## DIRECTIONS:
Take the quoted passage and repeat only what runs from "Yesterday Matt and" through "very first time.".

## QUOTED PASSAGE:
▼▼▼

Yesterday Matt and I were able to experience something that the hundreds of people who have prayed for, supported, worked on, and visited the new seminary campus have never experienced...We feel so blessed! Yesterday was the last day of school (oh my heavens, how can that be!?) and to celebrate, we piled almost ALL of the students and all of the staff in two big trucks and took them to see the new seminary for their very first time.


The combination of last day excitement, the very rare opportunity of a 'field trip', and anticipation of seeing the new site transformed our 50 theologically trained pastors into little boys :) They were SO excited! The sheer volume of their chatter, joking and cheers turned something quite normal, walking around the new campus, into something electric.
I wish that ALL of you who have played any kind of role in the fabrication of this vision for a beautiful and set-apart Emmaus Biblical Seminary could have been there. Everyone quickly divided into two groups and 'toured' each building.

▲▲▲

## MATERIAL PROVIDED:
▼▼▼

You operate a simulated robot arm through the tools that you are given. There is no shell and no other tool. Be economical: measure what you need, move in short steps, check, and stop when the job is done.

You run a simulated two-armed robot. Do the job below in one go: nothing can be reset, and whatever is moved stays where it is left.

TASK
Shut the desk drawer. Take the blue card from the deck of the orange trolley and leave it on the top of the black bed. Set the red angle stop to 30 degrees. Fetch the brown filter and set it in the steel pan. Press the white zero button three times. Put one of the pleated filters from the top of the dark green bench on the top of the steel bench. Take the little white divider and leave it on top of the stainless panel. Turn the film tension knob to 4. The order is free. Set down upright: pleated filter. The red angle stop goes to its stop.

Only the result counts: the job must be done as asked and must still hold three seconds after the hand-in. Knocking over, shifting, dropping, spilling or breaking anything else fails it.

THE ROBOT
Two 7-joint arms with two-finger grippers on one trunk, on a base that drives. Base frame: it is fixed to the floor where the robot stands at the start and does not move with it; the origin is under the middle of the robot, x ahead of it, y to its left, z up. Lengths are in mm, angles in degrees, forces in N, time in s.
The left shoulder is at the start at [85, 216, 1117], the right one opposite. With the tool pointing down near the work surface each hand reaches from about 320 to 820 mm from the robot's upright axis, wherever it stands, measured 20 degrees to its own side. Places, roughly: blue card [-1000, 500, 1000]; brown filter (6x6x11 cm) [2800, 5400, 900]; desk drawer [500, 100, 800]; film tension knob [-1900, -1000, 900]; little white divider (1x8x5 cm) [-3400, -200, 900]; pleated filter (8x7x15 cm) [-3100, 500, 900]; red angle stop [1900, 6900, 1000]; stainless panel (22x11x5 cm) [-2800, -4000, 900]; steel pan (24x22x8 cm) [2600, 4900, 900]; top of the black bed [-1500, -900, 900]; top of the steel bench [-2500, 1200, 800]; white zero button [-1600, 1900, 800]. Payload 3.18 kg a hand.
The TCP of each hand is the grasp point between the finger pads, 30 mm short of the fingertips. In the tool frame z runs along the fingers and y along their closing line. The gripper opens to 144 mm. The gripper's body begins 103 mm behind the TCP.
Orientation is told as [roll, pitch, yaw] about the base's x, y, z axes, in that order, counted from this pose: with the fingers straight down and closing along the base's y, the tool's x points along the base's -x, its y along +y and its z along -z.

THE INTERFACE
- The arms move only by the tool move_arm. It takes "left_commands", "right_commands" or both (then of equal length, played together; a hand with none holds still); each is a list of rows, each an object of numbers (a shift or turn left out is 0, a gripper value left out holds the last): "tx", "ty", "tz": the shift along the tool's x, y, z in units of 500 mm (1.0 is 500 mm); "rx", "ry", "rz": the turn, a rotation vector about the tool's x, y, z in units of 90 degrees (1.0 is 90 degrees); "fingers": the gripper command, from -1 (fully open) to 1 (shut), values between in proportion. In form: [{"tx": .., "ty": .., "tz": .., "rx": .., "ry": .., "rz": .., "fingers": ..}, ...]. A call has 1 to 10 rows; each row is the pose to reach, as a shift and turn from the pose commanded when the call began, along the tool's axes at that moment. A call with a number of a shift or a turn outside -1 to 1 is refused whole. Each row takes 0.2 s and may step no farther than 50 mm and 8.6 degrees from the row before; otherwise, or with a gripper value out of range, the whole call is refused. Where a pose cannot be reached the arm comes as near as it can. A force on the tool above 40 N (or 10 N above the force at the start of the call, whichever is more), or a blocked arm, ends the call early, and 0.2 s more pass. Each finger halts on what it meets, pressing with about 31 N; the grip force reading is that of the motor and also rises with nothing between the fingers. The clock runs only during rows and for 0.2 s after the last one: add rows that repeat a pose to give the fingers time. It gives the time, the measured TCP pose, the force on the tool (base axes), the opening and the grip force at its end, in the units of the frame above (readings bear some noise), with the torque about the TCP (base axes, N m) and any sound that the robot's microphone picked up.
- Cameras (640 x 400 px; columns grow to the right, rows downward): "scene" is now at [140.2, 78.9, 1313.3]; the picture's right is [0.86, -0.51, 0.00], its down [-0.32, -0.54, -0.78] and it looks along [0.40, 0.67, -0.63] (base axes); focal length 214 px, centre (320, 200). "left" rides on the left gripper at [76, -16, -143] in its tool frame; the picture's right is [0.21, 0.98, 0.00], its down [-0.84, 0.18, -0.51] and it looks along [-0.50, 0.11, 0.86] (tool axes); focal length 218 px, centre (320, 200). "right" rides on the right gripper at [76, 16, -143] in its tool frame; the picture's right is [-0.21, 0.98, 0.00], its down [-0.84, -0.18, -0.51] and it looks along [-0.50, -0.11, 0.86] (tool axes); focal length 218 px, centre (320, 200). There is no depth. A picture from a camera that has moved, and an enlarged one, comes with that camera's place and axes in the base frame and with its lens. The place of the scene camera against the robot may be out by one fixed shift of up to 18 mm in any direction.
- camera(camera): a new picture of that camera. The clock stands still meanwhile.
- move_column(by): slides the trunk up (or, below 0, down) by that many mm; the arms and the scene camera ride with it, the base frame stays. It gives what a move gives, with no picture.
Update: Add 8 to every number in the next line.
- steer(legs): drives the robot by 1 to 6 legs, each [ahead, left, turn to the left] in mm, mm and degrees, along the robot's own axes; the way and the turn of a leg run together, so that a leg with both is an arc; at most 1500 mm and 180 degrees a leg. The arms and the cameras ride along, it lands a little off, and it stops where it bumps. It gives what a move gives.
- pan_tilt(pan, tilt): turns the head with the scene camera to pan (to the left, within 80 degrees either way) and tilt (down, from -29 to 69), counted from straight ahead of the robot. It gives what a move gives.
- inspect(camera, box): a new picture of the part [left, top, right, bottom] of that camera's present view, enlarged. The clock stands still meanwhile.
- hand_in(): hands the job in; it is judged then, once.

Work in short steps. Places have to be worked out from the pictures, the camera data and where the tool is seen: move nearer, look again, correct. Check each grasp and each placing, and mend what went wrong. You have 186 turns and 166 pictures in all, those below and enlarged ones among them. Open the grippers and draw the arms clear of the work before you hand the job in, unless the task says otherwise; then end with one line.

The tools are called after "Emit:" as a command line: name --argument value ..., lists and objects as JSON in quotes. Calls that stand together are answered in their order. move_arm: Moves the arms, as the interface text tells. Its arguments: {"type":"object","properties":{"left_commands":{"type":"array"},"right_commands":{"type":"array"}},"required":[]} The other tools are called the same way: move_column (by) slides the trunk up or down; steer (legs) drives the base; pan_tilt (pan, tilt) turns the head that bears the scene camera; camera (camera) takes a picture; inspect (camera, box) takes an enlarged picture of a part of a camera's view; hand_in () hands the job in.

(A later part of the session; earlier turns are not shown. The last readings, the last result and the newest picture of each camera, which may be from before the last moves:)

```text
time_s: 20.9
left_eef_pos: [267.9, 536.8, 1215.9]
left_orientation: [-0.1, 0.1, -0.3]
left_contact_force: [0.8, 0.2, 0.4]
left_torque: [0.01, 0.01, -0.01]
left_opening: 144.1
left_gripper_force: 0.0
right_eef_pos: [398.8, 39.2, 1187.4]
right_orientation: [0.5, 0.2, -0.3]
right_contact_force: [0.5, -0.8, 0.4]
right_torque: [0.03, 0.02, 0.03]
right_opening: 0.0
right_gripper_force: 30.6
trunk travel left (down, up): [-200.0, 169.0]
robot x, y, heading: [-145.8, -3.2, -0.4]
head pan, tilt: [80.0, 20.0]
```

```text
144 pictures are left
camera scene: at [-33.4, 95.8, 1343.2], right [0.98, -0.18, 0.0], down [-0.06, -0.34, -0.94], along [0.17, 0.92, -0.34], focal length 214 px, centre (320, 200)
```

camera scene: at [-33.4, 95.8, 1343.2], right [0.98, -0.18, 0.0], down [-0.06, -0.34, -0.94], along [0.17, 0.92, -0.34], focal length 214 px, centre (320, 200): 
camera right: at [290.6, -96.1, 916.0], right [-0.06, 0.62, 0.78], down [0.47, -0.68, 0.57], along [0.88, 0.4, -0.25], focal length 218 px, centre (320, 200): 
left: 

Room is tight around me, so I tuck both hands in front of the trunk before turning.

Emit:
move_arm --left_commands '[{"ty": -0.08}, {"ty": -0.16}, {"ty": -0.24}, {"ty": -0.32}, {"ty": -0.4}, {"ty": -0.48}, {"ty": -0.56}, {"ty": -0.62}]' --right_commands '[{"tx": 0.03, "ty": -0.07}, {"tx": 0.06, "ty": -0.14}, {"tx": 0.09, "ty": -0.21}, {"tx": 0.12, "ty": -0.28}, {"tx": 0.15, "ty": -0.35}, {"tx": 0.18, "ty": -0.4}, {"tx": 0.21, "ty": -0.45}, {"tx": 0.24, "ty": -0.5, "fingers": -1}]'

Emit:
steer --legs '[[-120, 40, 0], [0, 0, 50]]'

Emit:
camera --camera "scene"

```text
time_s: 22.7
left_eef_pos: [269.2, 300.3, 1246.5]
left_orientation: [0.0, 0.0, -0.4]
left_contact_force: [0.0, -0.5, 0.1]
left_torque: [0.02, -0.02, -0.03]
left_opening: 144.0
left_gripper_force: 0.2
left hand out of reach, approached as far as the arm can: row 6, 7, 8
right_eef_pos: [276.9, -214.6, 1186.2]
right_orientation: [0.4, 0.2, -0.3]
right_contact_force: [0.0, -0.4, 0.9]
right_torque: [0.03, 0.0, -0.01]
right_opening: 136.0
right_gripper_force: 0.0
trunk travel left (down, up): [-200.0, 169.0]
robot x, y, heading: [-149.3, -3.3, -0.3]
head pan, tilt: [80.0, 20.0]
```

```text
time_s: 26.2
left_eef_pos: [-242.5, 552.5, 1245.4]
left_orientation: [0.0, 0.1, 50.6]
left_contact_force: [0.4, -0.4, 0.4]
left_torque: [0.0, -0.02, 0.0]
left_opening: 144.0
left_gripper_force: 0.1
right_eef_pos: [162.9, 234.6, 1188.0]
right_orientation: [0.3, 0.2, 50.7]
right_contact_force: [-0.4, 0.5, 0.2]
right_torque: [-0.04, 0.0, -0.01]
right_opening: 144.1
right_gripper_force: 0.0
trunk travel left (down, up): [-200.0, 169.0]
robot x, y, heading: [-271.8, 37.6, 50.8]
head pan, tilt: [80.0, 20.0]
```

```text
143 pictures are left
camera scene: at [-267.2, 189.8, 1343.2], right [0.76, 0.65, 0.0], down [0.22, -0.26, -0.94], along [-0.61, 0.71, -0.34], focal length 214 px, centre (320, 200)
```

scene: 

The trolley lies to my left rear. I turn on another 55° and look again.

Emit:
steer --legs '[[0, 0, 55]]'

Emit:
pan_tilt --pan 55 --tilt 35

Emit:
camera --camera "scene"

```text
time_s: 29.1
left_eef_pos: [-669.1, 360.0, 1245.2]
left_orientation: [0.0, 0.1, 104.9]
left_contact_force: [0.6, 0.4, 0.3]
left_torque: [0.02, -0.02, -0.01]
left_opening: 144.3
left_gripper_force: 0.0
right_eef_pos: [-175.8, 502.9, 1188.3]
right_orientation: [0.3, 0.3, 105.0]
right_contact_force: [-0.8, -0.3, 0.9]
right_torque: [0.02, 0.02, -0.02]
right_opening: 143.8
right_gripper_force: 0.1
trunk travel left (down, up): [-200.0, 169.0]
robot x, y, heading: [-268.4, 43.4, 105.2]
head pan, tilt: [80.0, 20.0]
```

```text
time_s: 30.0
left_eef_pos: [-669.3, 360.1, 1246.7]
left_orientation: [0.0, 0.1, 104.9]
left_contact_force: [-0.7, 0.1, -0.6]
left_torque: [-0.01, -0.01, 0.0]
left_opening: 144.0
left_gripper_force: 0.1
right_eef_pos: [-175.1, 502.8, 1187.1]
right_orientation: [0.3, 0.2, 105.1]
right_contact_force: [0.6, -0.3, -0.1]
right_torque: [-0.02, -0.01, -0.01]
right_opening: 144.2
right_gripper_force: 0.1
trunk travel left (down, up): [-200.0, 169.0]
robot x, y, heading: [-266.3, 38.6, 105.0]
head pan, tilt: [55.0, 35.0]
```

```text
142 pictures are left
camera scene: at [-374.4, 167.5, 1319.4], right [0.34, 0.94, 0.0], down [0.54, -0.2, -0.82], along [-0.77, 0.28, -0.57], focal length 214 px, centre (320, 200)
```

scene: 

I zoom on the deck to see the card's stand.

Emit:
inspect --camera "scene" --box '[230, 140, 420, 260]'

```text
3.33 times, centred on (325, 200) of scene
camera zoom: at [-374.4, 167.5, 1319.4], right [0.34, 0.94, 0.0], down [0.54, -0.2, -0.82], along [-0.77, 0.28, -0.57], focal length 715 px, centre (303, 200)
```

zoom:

▲▲▲

## REPLY TO THE EXERCISE:
Yesterday Matt and I were able to experience something that the hundreds of people who have prayed for, supported, worked on, and visited the new seminary campus have never experienced...We feel so blessed! Yesterday was the last day of school (oh my heavens, how can that be!?) and to celebrate, we piled almost ALL of the students and all of the staff in two big trucks and took them to see the new seminary for their very first time.